Shopping is a Game Most Shoppers Love

This is how I shop:
I’m at the office, or at home, or running in the park when I remember that I need to buy a thing — a new dress shirt, or pens (I only like to write with a Pilot Precise V5 Rollerball pen, Extra Fine), a housewarming gift — basically anything outside of my normal weekly spending.
I go online to figure what I should buy, and where I should buy it, because I like knowing in advance how much something should cost. If the item is at a brick and mortar store I can go to, I go and buy it there rather than ordering it online because I like seeing things with my own eyes. I pay for the item and go home.
I should probably mention that I don’t like shopping. I do not like to window shop. I do not like to stand in lines for Black Friday deals, or figuring out how to get an extra 15 percent off something buy using a coupon combined with a store credit card. I am probably the shopper stores want to convince to spend more money, but I like to know that a thing will cost a certain amount, buy it, and go home.
We’ve learned to live in a world where shopping has become a game where savings can be found only if you know where and how to use the right Groupons or coupons or rebates or days when things are marked down for a certain period of time.

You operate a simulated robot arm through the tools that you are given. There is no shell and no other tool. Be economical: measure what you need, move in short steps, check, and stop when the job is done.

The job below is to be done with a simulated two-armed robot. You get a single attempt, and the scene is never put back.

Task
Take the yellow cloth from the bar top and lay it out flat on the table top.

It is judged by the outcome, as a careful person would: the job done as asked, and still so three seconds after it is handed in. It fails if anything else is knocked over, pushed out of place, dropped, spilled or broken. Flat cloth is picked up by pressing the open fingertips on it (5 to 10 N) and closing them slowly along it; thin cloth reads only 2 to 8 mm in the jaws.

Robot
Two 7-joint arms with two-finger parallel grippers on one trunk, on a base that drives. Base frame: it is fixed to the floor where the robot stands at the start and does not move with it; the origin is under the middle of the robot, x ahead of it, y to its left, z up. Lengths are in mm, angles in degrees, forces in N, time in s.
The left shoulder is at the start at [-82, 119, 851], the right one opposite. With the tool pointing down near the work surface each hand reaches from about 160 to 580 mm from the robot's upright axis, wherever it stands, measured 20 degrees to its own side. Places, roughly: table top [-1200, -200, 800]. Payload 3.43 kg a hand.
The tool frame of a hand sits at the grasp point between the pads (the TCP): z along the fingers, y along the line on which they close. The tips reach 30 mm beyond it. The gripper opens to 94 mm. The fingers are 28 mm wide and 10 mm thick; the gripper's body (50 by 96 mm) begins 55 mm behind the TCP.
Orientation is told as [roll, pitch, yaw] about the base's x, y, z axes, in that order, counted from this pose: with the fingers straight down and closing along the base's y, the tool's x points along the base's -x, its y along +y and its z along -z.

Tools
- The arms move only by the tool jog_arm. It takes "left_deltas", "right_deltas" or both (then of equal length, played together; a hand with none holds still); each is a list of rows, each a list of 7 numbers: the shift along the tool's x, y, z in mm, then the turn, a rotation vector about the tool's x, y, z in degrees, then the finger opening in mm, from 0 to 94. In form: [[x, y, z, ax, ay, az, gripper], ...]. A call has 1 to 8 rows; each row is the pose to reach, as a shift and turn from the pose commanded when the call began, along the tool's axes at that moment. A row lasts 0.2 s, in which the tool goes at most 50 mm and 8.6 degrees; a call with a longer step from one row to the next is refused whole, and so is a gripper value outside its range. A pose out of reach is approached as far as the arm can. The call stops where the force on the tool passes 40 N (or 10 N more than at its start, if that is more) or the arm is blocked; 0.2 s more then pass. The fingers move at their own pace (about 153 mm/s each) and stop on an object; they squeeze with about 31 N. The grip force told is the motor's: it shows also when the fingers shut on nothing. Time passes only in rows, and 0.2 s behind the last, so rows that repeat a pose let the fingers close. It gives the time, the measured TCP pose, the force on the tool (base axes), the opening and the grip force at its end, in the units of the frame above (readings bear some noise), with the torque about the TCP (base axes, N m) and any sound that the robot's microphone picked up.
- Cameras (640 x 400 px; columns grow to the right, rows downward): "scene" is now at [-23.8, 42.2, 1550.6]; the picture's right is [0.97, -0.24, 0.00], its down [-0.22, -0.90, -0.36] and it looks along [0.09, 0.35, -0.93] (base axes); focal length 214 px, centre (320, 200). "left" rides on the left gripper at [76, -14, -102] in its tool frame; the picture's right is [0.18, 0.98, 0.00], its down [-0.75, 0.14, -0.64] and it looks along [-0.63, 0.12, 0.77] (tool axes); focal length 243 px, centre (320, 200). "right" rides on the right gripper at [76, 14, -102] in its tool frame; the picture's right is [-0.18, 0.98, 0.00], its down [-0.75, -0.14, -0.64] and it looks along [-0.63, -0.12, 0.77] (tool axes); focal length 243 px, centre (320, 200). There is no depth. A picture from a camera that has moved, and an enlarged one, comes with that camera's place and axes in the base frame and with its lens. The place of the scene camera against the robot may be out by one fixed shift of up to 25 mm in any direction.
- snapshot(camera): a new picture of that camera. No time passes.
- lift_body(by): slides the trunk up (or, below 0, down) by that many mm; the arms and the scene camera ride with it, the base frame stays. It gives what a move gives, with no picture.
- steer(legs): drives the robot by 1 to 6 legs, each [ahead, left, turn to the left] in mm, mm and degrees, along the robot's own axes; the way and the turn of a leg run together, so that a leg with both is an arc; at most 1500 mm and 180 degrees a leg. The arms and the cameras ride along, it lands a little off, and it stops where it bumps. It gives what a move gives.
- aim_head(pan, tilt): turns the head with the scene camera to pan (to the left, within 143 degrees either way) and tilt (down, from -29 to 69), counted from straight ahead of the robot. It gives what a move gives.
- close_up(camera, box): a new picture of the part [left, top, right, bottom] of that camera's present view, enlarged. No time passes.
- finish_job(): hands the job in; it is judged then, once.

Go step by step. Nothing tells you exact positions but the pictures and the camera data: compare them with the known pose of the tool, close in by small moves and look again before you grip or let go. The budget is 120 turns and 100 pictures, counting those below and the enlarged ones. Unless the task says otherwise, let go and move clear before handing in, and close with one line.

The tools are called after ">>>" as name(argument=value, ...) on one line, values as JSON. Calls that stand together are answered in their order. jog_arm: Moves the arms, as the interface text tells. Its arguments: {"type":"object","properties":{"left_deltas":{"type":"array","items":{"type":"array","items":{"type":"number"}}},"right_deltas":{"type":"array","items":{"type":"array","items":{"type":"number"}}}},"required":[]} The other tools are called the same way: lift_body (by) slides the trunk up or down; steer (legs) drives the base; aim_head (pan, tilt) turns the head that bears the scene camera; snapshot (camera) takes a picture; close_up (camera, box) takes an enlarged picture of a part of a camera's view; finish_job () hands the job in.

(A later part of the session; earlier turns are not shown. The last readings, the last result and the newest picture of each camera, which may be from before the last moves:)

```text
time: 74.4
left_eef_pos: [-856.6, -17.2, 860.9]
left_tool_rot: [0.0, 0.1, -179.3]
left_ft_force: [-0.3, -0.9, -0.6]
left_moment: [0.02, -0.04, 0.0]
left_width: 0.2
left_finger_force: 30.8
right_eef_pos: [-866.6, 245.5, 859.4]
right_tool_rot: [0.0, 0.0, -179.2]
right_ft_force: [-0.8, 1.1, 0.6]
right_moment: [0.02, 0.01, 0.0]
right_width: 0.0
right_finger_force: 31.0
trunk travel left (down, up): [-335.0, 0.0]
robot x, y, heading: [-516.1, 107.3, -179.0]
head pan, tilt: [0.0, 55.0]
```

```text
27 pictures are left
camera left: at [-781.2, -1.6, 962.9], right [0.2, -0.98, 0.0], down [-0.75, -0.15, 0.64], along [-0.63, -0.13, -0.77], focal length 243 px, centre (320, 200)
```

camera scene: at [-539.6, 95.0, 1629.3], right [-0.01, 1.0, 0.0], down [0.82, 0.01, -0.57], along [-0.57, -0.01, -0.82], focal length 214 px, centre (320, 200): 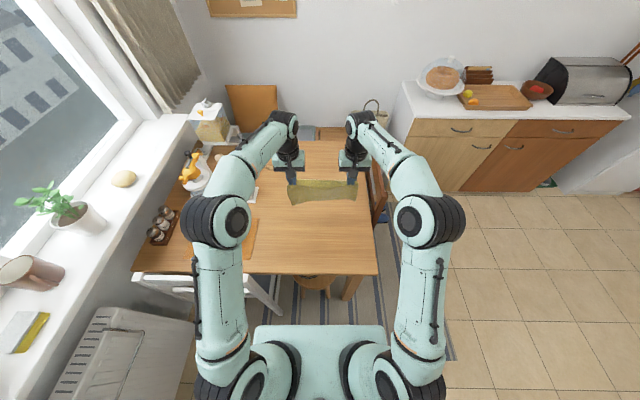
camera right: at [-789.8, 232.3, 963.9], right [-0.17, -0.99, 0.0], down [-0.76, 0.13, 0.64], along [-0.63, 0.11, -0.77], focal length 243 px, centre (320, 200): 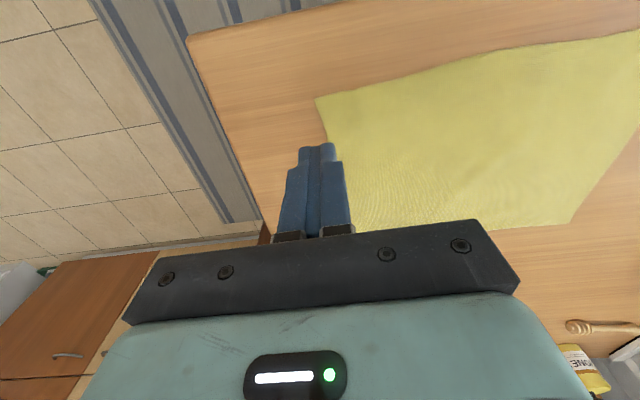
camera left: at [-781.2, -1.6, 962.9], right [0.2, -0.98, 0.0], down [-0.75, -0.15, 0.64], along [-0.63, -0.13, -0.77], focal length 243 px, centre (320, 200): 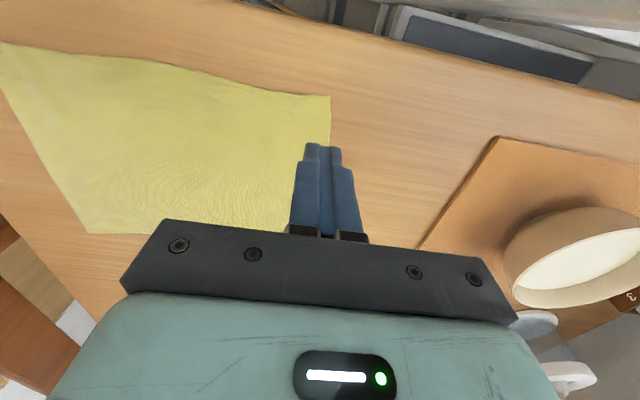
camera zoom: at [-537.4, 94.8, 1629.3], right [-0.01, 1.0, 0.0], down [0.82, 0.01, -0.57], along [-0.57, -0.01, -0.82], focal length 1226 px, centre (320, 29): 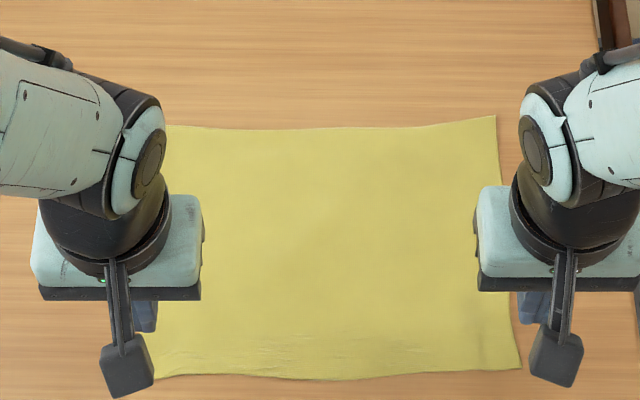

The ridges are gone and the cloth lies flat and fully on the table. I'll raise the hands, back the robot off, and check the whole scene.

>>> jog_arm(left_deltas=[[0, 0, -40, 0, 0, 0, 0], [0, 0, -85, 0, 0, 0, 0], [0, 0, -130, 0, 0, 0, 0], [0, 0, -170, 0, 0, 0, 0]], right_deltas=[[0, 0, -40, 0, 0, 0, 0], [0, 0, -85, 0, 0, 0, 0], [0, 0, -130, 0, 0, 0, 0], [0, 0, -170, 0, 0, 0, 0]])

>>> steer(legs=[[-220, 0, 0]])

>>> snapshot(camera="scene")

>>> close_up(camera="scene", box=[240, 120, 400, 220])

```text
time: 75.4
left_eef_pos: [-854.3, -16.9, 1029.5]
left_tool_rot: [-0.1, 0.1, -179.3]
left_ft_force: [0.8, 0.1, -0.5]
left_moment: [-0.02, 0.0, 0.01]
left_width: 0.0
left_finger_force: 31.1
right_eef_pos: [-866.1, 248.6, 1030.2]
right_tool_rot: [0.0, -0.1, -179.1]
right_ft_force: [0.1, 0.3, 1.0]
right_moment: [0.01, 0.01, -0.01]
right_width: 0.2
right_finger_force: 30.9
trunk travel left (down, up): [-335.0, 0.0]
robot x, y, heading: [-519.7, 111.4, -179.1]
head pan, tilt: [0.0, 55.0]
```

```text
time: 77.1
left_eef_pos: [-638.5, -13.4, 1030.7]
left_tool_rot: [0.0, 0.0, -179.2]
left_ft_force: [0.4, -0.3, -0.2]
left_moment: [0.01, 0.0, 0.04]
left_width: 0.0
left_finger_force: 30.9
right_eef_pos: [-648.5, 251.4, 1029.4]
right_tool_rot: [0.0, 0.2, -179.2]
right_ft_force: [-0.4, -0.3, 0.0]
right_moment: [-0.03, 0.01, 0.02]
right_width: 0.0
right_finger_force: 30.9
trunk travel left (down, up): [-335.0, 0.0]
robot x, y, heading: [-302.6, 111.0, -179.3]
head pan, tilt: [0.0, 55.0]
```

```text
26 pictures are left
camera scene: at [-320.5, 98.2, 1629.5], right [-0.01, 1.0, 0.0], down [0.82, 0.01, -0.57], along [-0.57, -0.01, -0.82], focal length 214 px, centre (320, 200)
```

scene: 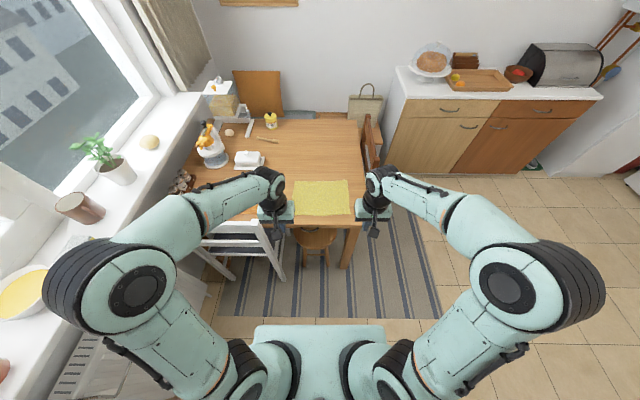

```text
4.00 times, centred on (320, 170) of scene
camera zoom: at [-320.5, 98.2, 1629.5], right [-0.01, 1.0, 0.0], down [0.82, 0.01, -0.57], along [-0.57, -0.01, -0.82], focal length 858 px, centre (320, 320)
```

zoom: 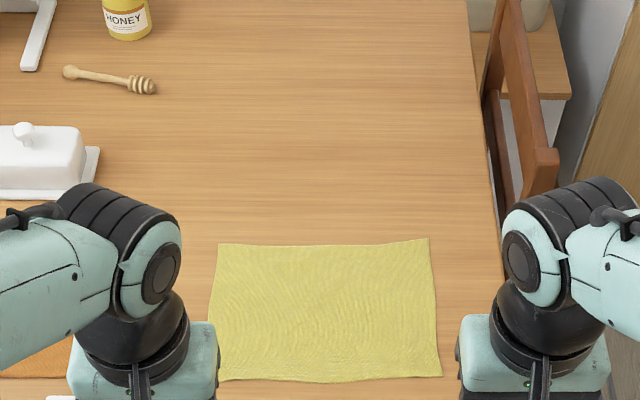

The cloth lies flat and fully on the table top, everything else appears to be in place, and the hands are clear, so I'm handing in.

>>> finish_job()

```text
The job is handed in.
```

Prices for everything have become shrouded, and it turns out that we like it that way.
JC Penney saw a 20 percent drop in revenue in the first quarter of this year after it launched it’s clear pricing campaign:
No more coupons or confusing multiple markdowns. No more 600 sales a year. No more deceptive circulars full of sneaky fine print. Heck, the store even did away with the 99 cents on the end of most price tags. Just honest, clear prices.
Sounds like a sales pitch aimed at consumer advocates and collectors of fine print frustration, like me. As it turned out, it was a sales pitch that only a consumer advocate could love.
Shoppers hated it.
People who shop love deals, markdowns and knowing that there will be a sale on Memorial Day. Shrouded pricing is here to stay.